Grow your property investment portfolio

To make the most of your buy-to-let property investment, keeping a lookout for further great investment opportunities and growing your investment portfolio is a sound way to gain momentum with success.

Naturally, the additional income and capital appreciation of multiple properties is a savvy investment goal, but the time and effort put into managing your investment is expandable to multiple properties. If you have a network in place that you have developed to use for work on your property, you can use the same network for others.

Summary

Having a clear budget in mind, securing financing, having an investment strategy in place, searching for and finding the right property in the right location, and finding good tenants is the starting place. These are all important steps in getting onto the lucrative residential buy-to-let property investment ladder.

Making the most of your buy-to-let investment involves going further to help make a success of your investment. Rather than thinking of your investment like a piece of rare art that hangs on the wall for people to pay a fee to come and see, think of it like a well-tended and expanding garden that requires lots of love and attention to keep the attraction going. The garden (investment) will not only bring you income, it will also be a source of great pride and achievement.

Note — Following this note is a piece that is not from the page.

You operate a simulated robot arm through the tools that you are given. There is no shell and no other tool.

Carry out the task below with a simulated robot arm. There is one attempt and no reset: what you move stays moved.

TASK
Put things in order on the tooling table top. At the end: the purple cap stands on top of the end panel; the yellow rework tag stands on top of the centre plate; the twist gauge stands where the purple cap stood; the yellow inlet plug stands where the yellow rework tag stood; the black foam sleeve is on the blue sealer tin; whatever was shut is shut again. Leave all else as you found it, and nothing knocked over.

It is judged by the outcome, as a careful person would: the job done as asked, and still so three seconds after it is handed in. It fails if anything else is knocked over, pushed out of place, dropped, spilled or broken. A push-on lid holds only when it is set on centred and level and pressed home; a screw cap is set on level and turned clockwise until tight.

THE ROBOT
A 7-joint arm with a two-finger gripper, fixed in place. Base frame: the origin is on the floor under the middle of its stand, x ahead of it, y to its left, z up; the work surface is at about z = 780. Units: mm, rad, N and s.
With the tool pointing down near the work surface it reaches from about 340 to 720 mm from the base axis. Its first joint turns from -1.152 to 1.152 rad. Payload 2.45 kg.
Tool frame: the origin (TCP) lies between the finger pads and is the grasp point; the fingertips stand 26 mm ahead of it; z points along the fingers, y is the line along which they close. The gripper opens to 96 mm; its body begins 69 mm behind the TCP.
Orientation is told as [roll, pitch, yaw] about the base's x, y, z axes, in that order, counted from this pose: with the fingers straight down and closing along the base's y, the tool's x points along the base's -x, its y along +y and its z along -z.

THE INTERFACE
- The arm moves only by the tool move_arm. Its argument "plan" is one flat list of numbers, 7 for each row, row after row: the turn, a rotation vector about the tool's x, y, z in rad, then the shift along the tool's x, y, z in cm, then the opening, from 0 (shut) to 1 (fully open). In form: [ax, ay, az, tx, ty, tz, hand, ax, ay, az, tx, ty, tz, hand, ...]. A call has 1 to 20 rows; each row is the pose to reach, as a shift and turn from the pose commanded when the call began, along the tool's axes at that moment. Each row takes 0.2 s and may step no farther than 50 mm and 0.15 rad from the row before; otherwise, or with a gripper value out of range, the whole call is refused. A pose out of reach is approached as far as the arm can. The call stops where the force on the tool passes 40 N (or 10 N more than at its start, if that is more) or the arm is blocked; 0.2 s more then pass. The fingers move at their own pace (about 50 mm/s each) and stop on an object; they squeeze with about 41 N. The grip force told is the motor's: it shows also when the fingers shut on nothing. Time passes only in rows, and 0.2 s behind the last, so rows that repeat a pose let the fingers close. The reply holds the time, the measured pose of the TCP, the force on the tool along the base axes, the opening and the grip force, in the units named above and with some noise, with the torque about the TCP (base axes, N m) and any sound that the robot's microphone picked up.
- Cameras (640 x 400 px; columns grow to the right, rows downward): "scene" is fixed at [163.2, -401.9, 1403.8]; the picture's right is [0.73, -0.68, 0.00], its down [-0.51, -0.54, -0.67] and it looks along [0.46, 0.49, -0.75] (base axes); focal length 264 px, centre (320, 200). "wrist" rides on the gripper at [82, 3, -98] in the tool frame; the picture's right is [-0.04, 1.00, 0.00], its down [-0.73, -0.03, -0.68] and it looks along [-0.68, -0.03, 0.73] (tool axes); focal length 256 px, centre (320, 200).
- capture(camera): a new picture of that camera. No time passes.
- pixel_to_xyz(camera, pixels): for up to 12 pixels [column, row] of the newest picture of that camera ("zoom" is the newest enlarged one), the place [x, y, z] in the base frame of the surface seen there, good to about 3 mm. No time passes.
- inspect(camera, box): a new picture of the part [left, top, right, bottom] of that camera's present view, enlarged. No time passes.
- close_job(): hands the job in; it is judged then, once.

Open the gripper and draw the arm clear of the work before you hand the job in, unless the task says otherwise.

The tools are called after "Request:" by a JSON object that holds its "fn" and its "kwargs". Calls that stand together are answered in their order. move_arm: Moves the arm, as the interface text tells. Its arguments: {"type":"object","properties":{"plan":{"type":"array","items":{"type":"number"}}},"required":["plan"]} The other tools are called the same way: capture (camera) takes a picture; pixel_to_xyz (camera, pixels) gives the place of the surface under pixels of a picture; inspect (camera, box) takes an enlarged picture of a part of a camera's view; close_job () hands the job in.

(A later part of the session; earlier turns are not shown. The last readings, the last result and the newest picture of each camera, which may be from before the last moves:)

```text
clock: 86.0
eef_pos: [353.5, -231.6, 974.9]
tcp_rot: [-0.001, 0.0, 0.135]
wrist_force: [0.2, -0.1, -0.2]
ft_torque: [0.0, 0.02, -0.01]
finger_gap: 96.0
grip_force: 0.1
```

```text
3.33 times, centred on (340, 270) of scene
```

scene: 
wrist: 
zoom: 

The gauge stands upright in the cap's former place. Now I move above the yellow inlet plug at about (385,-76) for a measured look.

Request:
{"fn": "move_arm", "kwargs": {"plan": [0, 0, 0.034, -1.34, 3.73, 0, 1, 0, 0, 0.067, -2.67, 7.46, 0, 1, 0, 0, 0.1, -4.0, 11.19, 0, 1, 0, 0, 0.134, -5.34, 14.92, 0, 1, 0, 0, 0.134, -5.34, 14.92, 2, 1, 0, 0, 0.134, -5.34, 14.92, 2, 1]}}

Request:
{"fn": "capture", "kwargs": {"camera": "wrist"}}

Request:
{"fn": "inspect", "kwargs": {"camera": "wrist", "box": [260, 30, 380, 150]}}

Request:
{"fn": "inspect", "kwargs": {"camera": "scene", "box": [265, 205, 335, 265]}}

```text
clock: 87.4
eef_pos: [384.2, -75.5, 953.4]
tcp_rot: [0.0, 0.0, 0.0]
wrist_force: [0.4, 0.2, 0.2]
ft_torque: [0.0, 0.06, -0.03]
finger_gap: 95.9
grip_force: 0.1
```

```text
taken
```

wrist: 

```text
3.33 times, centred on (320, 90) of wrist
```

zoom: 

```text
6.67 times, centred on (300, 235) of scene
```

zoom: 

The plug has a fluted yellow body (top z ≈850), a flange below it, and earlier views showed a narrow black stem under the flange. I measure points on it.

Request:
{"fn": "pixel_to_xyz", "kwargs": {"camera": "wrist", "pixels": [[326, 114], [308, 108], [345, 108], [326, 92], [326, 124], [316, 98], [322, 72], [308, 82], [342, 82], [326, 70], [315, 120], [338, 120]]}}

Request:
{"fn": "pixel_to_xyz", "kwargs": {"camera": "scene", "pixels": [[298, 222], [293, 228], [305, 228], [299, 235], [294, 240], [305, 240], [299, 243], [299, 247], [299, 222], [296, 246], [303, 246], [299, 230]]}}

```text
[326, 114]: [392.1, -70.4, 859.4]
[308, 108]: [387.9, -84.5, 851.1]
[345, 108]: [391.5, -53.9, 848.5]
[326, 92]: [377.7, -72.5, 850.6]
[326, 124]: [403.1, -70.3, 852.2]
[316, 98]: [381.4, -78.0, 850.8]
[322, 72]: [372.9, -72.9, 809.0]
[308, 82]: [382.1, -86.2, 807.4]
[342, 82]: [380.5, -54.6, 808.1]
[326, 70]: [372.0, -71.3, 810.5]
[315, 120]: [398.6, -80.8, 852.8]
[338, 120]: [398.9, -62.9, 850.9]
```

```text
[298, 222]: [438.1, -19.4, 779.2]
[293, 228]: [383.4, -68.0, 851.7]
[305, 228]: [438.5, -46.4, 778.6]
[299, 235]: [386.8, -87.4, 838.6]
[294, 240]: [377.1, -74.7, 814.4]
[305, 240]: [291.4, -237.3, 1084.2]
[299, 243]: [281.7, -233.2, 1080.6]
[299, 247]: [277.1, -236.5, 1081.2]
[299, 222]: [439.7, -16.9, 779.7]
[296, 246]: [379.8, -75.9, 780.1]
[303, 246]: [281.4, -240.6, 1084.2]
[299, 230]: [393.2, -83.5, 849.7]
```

Finding ways to save money, such as considering the limited company option or obtaining multiple quotes to get the best price, is like weeding the flower bed for better growth of the flowers. Keeping up with maintenance and developing a reliable network can be likened to watering the plants for optimum health and vitality. Of course, we can take the garden metaphor only so far, but the point is that, once you have taken the property investment plunge and are up and away, it doesn’t stop there. You can be smart about managing your investment and take further steps to make the most out of your property investment.